▸ **PASSAGE PROVIDED**
Robert Eggers, the auteur of this absolutely auteurist work, previously made The VVitch, and The Lighthouse reverberates with that film’s early-times-in-New-England setting (The VVitch was set in the 1630s, The Lighthouse in the late 1800s), its hand-made wooden sets and props, and its spectacularly florid period language (wait’ll you hear Willem Dafoe, in an Oscar-nominated performance, get his mouth around it). But, like his contemporary, peer and possible artistic soulmate Ari Aster, Eggers’ sophomore effort is as much a black comedy as a horror film. As Aster’s Midsommar was to Hereditary, so too is The Lighthouse a wild trip compared to The VVitch’s mapped-out precision.

▸ **CHALLENGE 1**
Your answer is an exact quotation from the passage provided: it starts at "Robert Eggers, the" and ends at "VVitch’s mapped-out precision.".
▸ **CHALLENGE 2**
Extend the passage provided, starting right after its last sentence.

▸ **PROVIDED DATA**
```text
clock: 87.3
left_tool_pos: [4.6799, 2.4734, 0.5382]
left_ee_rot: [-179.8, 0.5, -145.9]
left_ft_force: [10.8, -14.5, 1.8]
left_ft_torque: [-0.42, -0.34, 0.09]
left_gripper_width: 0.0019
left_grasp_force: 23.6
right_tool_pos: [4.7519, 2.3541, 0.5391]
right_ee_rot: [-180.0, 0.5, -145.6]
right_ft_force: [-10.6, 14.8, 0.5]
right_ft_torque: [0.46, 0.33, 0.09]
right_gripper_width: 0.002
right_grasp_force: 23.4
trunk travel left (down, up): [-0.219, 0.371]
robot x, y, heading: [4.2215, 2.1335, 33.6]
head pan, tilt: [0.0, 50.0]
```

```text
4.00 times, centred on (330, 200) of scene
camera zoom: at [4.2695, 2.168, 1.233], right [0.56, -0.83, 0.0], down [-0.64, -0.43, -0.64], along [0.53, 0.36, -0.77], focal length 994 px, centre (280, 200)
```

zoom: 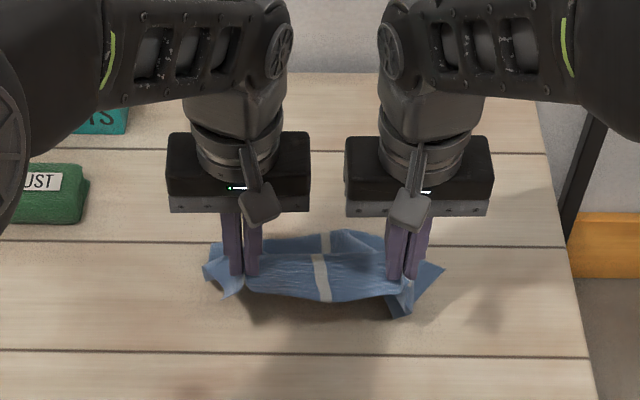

▸ **WRITTEN RESPONSE 1**
Robert Eggers, the auteur of this absolutely auteurist work, previously made The VVitch, and The Lighthouse reverberates with that film’s early-times-in-New-England setting (The VVitch was set in the 1630s, The Lighthouse in the late 1800s), its hand-made wooden sets and props, and its spectacularly florid period language (wait’ll you hear Willem Dafoe, in an Oscar-nominated performance, get his mouth around it). But, like his contemporary, peer and possible artistic soulmate Ari Aster, Eggers’ sophomore effort is as much a black comedy as a horror film. As Aster’s Midsommar was to Hereditary, so too is The Lighthouse a wild trip compared to The VVitch’s mapped-out precision.

▸ **WRITTEN RESPONSE 2**
And what a trip! This is mesmerising, head-spinning stuff, full of shots, moments, scenes and sequences that are pretty indelible and pretty incredible. Shot in miserable conditions (and the dramatic weather’s all up there on the screen) in Nova Scotia, as essentially a two-hander (Robert Pattinson being the young gun up against Dafoe’s incredibly salty sea-dog), in striking 35mm B&W (the cinematography is nominated for an Oscar), there is nothing else like it. I was stunned to get to see it at Event Cinemas Bondi Junction – a mainstream Australian theatre chain and location – on their biggest screen (VMAX!) – as though it was the latest superhero movie. Whether they felt that Pattinson’s involvement meant this would pack in the young ‘uns, or they actually recognised a spectacle demanding their best possible facilities, they’re to be praised for playing a film this wonderfully nutty as though it’s mainstream. Unclassifiable, maybe it was pitched to them thus: Wake In Fright meets Ida meets Splash. That’ll sell some popcorn!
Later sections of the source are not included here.